Il licenziamento aveva diviso i supervisori di Sterling tra quelli disposti a testimoniare in giudizio circa le modalità con le quali l’imputato si era relazionato con loro, e quelli che invece non se la sentivano.

Il governo non ha fornito risposte precise, ne in aula ne attraverso i media, in relazione all’accusa di discriminazione razziale. In qualche modo Sterling aveva “battuto sul capo” della CIA.

Sterling ha scritto una memoria il cui titolo approssimativo è: “Un Viaggio Americano Attraverso il Bianco e Il Nero” del quale ha presentato già tutti i capitoli, così da avere una revisione prima della pubblicazione.

In base ad una causa intentata nel 2003 da Sterling nei confronti della CIA, l’Agenzia è riuscita ad ottenere il riconoscimento che queste memorie conterrebbero informazioni classificate che non dovrebbero essere pubblicate, ottenendo di fare aggiungere una nota in cui si dice che, questo è quanto stabilito da un giudice, le informazioni fornite sono palesemente false.

Di fronte alla scelta di dover affrontare una dura battaglia legale con un giudice che sembra essere molto vicino agli interessi della CIA, Sterling ha preferito ritirare il procedimento. E così il suo manoscritto non è stato pubblicato. Sempre nel 2003 Sterling ha incontrato alcuni membri dello staff della Commissione di vigilanza sui Servizi al Senato, per comunicare loro la sua preoccupazione riguardo la pessima gestione del programma segreto a cui stava lavorando per conto dell’Agenzia.

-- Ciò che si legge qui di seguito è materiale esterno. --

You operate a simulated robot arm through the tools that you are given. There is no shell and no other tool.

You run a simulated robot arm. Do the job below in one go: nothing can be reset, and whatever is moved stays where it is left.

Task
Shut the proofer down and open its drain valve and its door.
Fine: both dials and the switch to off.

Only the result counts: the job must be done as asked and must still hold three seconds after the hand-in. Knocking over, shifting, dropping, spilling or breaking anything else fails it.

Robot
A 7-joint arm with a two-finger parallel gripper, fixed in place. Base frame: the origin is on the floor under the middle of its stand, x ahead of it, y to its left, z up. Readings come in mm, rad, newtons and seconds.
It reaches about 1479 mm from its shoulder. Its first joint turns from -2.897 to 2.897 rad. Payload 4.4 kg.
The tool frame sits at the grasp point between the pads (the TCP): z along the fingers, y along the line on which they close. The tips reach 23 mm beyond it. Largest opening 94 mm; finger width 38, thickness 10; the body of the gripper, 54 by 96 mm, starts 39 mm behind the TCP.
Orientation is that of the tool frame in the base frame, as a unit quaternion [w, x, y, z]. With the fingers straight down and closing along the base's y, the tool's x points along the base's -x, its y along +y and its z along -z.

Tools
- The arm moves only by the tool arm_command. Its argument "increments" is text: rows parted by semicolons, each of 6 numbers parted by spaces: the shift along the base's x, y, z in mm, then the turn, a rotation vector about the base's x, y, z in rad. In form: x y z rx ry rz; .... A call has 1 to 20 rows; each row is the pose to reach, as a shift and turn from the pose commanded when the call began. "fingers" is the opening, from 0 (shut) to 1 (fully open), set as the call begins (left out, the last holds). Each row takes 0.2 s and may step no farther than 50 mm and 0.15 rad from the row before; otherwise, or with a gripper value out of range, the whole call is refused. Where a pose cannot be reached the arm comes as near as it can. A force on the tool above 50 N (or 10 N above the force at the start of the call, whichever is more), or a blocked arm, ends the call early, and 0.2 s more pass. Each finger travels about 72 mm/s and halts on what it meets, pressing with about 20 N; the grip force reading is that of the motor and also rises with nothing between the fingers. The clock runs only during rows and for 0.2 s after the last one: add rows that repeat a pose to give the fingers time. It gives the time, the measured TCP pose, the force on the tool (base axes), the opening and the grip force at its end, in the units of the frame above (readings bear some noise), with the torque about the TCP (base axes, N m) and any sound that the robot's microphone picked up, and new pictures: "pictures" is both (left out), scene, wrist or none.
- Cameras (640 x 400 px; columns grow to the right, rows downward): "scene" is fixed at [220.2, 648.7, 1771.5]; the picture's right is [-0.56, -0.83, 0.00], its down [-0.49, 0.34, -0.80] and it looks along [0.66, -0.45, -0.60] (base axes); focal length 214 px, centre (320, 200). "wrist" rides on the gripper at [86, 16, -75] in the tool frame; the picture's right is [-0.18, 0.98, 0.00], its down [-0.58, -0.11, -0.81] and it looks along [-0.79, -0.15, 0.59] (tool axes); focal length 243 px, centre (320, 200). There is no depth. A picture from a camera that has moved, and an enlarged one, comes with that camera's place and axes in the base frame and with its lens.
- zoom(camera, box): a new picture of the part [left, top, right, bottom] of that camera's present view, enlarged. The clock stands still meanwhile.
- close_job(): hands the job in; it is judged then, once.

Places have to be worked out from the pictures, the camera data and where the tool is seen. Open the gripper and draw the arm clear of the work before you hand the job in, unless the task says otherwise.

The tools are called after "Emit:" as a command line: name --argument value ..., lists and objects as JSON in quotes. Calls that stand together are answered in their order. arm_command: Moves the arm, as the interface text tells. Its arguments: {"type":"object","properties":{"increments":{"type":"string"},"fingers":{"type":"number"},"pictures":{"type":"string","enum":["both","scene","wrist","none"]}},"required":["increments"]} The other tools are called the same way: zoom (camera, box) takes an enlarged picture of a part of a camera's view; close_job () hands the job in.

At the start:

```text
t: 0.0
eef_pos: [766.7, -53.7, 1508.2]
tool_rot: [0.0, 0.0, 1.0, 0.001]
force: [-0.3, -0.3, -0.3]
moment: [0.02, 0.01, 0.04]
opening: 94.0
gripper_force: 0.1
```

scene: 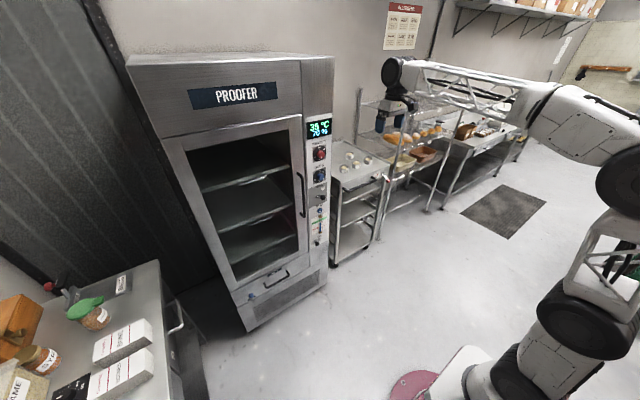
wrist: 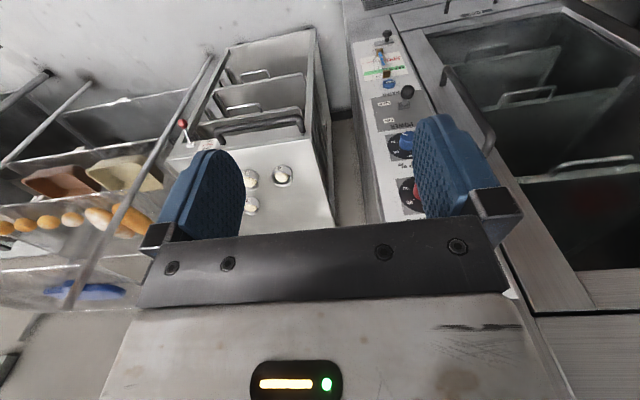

Merlin, questo era il nome del programma classificato, prevedeva che la CIA fornisse all’Iran dei falsi progetti nucleari. Se il governo iraniano avesse deciso di seguire quei progetti, il suo programma nucleare avrebbe subito dei forti rallentamenti. I falsi progetti sarebbero stati forniti al governo iraniano da uno scienziato russo stabilitosi negli Stati Uniti, del quale Sterling era il contatto con la CIA.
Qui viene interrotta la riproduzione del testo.